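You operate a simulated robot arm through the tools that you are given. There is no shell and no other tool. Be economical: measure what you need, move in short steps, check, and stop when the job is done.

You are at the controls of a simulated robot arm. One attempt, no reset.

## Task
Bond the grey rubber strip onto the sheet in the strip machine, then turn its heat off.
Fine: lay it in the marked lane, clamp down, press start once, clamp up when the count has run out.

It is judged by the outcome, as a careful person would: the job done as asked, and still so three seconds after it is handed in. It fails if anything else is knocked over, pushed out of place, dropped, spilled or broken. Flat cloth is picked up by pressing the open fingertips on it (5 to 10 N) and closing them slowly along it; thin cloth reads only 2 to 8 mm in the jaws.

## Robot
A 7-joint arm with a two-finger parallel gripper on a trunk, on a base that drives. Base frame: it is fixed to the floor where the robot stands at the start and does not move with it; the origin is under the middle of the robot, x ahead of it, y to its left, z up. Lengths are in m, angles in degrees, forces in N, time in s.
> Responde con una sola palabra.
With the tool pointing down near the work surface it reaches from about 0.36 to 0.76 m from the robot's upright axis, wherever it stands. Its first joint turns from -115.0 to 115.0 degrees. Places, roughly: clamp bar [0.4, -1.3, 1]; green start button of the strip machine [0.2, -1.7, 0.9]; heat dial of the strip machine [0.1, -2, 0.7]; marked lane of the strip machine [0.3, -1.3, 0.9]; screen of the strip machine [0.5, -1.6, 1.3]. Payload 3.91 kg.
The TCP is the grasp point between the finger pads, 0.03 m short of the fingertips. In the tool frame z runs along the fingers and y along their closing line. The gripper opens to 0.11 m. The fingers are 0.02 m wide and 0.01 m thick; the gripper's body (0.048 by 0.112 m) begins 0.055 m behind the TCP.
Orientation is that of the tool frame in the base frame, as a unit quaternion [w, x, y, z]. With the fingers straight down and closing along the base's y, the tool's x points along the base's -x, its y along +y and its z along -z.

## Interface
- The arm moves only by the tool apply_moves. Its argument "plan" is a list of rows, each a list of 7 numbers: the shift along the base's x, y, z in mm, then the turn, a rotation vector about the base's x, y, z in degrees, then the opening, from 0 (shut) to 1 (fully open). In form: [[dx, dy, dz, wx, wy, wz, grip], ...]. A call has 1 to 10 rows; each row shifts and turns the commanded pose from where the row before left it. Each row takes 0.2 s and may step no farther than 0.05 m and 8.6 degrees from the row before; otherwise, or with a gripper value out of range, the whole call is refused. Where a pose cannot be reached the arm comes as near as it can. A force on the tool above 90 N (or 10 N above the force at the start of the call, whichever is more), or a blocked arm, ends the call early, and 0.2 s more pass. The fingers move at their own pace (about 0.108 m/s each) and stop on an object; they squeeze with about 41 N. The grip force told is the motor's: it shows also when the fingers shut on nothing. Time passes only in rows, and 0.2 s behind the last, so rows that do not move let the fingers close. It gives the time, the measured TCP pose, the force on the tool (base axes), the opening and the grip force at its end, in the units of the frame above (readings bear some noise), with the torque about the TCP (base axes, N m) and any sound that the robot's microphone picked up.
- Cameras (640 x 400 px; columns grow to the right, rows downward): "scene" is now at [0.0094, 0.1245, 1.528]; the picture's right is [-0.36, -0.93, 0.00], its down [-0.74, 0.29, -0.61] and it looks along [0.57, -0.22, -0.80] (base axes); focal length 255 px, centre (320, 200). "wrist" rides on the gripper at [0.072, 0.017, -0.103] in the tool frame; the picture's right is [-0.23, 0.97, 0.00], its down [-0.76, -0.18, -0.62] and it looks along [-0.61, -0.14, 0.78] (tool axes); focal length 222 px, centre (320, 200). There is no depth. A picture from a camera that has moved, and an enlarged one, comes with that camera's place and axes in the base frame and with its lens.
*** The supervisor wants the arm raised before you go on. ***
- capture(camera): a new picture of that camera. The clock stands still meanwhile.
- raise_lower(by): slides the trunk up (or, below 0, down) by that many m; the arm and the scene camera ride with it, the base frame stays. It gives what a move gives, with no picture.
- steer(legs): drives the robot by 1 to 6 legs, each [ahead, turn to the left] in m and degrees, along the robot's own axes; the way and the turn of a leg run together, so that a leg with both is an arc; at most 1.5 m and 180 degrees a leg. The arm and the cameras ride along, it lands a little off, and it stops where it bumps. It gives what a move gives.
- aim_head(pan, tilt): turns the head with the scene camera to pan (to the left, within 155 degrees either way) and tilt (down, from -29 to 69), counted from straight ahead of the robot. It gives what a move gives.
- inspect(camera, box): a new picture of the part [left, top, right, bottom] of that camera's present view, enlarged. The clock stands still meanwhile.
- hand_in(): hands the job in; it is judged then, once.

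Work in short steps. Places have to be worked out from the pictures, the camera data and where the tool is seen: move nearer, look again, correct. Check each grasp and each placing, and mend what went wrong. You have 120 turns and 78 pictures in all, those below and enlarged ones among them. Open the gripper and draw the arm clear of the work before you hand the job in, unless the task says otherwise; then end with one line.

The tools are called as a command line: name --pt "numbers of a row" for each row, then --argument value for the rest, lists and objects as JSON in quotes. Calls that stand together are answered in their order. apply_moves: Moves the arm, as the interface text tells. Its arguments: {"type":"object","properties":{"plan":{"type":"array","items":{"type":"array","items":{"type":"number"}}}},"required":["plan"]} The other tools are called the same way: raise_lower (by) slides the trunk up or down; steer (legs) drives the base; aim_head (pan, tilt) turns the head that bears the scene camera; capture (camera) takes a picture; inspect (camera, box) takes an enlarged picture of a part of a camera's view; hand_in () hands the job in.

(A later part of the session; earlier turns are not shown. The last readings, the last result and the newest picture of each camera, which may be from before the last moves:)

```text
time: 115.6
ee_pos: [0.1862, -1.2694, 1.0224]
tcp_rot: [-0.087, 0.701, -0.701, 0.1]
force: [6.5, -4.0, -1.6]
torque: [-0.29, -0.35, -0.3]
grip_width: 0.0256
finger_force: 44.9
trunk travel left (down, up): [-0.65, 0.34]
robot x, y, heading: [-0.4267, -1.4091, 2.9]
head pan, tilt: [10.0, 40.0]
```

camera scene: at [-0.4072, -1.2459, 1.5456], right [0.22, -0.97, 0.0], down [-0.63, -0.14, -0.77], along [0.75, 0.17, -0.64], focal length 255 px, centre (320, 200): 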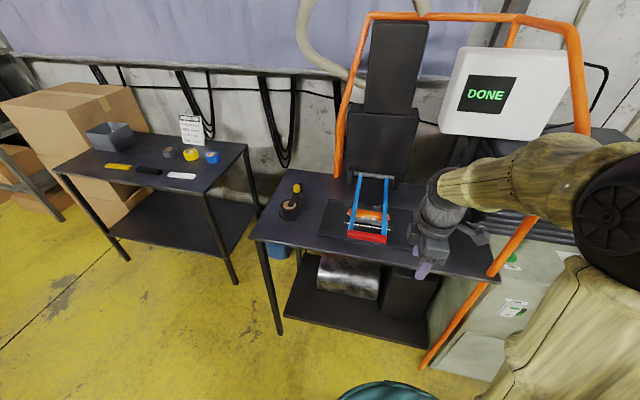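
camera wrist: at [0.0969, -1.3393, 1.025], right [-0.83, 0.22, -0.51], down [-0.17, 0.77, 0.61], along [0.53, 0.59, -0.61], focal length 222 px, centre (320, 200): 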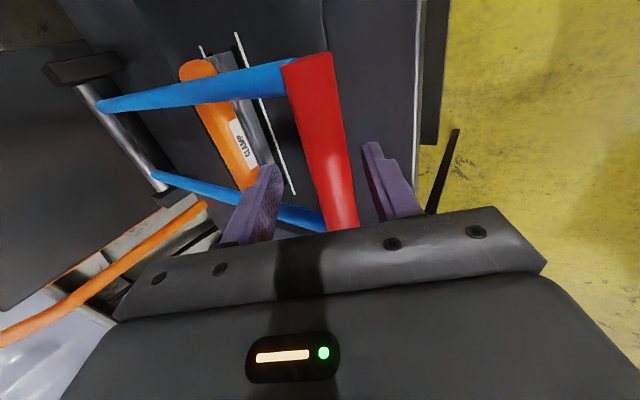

- Exercise instructions
Give the lines again, exactly as they stand, from the beginning of the data through the line with "Fine: lay it".

- Complete response
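You operate a simulated robot arm through the tools that you are given. There is no shell and no other tool. Be economical: measure what you need, move in short steps, check, and stop when the job is done.

You are at the controls of a simulated robot arm. One attempt, no reset.

## Task
Bond the grey rubber strip onto the sheet in the strip machine, then turn its heat off.
Fine: lay it in the marked lane, clamp down, press start once, clamp up when the count has run out.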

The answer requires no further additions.